## What to produce:
Please retype the data in full and exactly; the pictures are not part of the copy.
────────────────────────────────────────
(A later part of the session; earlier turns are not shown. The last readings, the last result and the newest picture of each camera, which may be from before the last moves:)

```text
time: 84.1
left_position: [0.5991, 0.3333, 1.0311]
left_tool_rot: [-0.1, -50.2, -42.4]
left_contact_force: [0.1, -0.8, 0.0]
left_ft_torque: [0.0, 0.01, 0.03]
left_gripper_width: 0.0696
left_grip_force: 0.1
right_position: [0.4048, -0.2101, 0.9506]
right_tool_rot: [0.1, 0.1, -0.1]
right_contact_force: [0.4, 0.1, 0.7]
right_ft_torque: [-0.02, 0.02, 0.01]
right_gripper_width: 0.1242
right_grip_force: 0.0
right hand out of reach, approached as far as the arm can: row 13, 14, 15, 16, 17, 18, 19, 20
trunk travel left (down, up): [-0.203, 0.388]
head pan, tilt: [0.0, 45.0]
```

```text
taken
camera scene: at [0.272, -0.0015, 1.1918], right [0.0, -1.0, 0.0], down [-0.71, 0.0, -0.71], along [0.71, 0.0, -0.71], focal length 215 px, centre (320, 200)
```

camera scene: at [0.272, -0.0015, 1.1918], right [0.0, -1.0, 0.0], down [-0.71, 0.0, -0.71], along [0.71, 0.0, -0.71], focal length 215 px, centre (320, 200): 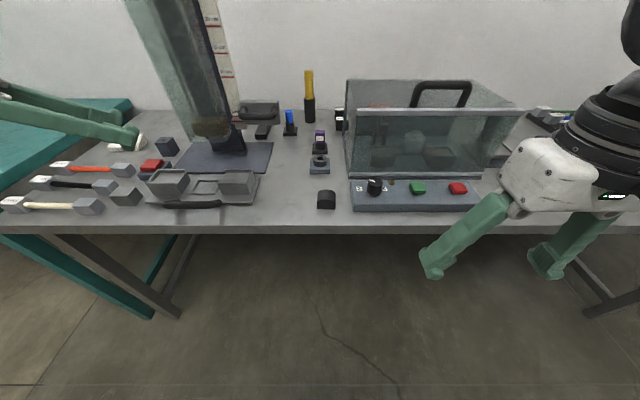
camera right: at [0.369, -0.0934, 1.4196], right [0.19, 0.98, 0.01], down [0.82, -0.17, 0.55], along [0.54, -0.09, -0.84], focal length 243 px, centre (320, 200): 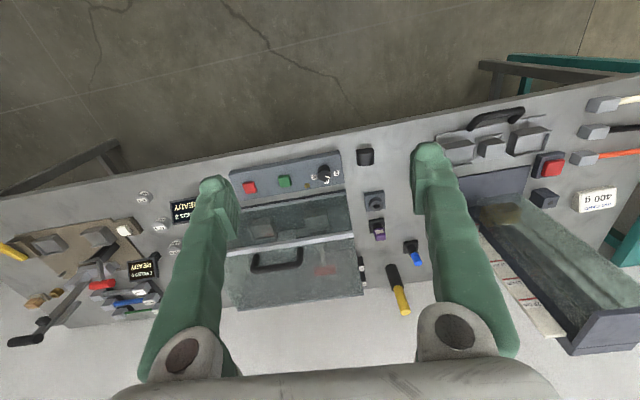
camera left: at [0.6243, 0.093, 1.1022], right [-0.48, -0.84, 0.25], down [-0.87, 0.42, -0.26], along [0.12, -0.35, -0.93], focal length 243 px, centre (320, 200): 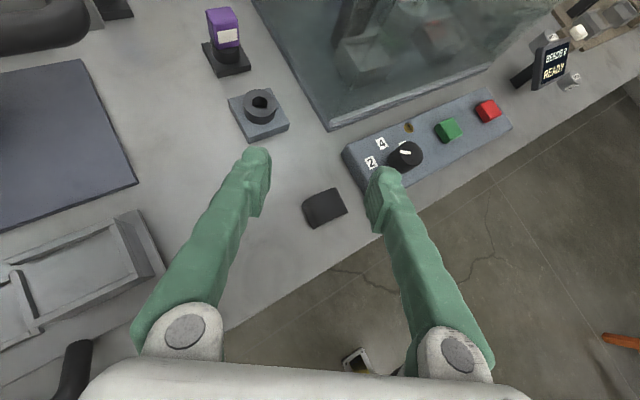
────────────────────────────────────────
## Written answer:
(A later part of the session; earlier turns are not shown. The last readings, the last result and the newest picture of each camera, which may be from before the last moves:)

```text
time: 84.1
left_position: [0.5991, 0.3333, 1.0311]
left_tool_rot: [-0.1, -50.2, -42.4]
left_contact_force: [0.1, -0.8, 0.0]
left_ft_torque: [0.0, 0.01, 0.03]
left_gripper_width: 0.0696
left_grip_force: 0.1
right_position: [0.4048, -0.2101, 0.9506]
right_tool_rot: [0.1, 0.1, -0.1]
right_contact_force: [0.4, 0.1, 0.7]
right_ft_torque: [-0.02, 0.02, 0.01]
right_gripper_width: 0.1242
right_grip_force: 0.0
right hand out of reach, approached as far as the arm can: row 13, 14, 15, 16, 17, 18, 19, 20
trunk travel left (down, up): [-0.203, 0.388]
head pan, tilt: [0.0, 45.0]
```

```text
taken
camera scene: at [0.272, -0.0015, 1.1918], right [0.0, -1.0, 0.0], down [-0.71, 0.0, -0.71], along [0.71, 0.0, -0.71], focal length 215 px, centre (320, 200)
```

camera scene: at [0.272, -0.0015, 1.1918], right [0.0, -1.0, 0.0], down [-0.71, 0.0, -0.71], along [0.71, 0.0, -0.71], focal length 215 px, centre (320, 200): 
camera right: at [0.369, -0.0934, 1.4196], right [0.19, 0.98, 0.01], down [0.82, -0.17, 0.55], along [0.54, -0.09, -0.84], focal length 243 px, centre (320, 200): 
camera left: at [0.6243, 0.093, 1.1022], right [-0.48, -0.84, 0.25], down [-0.87, 0.42, -0.26], along [0.12, -0.35, -0.93], focal length 243 px, centre (320, 200): 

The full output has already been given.